Regarding the insufficient disk issue that you are facing, it would be great if you can provide below info:

1. restore log created on master server @ /usr/openv/netbackup/logs/bmrrst/<client_name>/*.log

2. Client configuration. On master, fire "bmrs -o list -r config" query and identify ID of your client config for which you did PTR.

Then run below command,

bmrs -o querytree -r database -table config -id <ID> -gui > cl.conf

Provide this cl.conf file along with the restore log.

Thanks.

-Mandar

gumbo
Level 4

Thanks for the tip Karam. My disks were already not restricted.

Thanks also for the video links Zahib. I've already watched them one too many times when I was attempting Windows BMR restores.

 

Mandar, I've attached the restore log and the cl.conf file. I'm using the configuration called 'DissimilarDisk' on a client named 'bsrv7'

Some extra information: I'm guessing the error has to do with the drives' partitioning. When I dropped to a command prompt during the prepare to discover process, I looked into the partitions on my disks. This is the output I got:

> cat /proc/partitions

Major= 8     Minor=0     Blocks = 71041024    Disk = sda

Major=8      Minor=16   Blocks = 71041024    Disk = sdb

 

> fdisk -l

Disk /dev/sda: 72.7GB, 72746008576 byte .... more info about /dev/sda

Disk /dev/sda doesn't contain a valid partition table.
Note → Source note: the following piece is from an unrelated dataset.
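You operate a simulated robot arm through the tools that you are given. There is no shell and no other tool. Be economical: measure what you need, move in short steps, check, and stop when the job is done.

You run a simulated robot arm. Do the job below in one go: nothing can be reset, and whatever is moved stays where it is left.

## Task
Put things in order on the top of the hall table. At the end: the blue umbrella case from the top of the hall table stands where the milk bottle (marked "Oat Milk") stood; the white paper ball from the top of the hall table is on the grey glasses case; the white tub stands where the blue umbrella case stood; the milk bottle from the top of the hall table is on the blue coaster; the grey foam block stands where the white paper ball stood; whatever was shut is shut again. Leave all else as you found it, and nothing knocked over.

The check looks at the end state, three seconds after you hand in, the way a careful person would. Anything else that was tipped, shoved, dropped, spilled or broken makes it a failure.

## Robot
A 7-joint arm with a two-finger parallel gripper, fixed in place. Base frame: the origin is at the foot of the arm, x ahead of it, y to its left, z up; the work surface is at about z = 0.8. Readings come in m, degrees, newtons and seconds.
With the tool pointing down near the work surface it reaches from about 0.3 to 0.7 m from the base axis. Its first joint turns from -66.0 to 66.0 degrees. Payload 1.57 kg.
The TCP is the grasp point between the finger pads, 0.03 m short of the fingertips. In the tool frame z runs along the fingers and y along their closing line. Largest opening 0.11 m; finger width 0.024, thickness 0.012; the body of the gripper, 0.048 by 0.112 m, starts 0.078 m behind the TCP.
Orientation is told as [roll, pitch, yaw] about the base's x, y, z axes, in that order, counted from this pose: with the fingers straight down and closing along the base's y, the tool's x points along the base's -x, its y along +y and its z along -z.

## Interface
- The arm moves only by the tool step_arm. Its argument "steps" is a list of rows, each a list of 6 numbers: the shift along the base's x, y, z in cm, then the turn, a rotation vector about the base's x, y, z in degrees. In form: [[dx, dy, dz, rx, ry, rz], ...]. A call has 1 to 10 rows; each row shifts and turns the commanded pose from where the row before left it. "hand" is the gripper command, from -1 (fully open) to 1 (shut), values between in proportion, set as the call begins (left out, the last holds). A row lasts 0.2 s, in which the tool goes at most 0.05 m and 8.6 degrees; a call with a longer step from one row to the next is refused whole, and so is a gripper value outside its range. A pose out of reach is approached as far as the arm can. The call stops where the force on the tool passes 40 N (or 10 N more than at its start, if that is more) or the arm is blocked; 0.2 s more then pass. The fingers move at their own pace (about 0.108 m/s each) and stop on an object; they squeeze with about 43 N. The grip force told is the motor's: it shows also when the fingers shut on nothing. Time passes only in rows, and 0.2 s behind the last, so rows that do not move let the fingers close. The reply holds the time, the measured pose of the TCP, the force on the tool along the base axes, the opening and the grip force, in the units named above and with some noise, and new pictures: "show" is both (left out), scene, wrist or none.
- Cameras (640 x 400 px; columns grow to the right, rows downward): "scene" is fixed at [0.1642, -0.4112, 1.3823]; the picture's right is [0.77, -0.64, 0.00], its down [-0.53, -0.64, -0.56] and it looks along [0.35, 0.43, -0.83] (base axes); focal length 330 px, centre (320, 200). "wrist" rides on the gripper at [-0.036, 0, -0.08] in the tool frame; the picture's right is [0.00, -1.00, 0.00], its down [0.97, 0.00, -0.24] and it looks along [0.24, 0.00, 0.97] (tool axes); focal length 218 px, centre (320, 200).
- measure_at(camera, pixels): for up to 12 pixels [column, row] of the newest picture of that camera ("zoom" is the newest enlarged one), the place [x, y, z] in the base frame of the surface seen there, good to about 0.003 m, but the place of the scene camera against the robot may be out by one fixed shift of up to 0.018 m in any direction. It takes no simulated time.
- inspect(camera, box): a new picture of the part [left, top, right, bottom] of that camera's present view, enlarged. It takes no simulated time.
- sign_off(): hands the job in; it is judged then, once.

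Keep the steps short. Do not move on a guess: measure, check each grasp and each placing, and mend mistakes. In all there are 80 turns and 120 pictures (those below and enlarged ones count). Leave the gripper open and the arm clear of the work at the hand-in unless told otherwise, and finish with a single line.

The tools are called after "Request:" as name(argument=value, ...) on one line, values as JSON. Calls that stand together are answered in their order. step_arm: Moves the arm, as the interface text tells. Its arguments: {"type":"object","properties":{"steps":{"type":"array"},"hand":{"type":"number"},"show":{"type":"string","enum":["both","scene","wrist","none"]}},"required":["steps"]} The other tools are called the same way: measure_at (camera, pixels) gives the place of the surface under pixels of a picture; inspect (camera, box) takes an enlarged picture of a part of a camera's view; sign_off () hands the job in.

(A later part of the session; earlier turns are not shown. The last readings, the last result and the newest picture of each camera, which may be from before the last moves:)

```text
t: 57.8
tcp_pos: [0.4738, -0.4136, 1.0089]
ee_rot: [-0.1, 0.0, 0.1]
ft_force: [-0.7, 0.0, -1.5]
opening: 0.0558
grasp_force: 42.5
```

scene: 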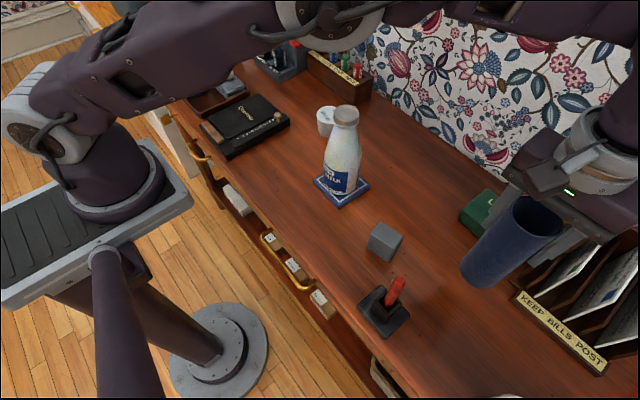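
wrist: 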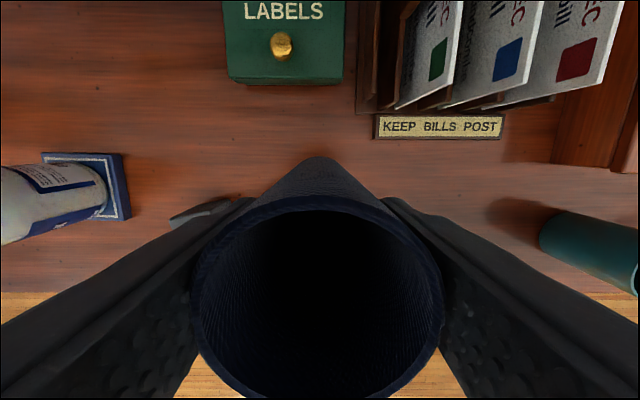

Disk /dev/sdb: 72.7GB, 72746008576 byte .... more info about /dev/sdb

Disk /dev/sdb doesn't contain a valid partition table.

Which brings me to ask, does the disk have to be partitioned before every restore? If so, why didn't I have to perform a partioning when I was performing a general restore?

EDIT: I attempted another test where I created one partition on /dev/sda and another partition on /dev/sdb. This was done with the 'fdisk' command and I made sure I wrote out the partition table and saved it before I performed the restore. During the disk mapping, I mapped root "/" on /dev/sda and "/var" on /dev/sdb.  It still errors out on the same condition: Disk 'sda' too small, # bytes needed, 0 KB available.

Looking forward to a response. Thanks.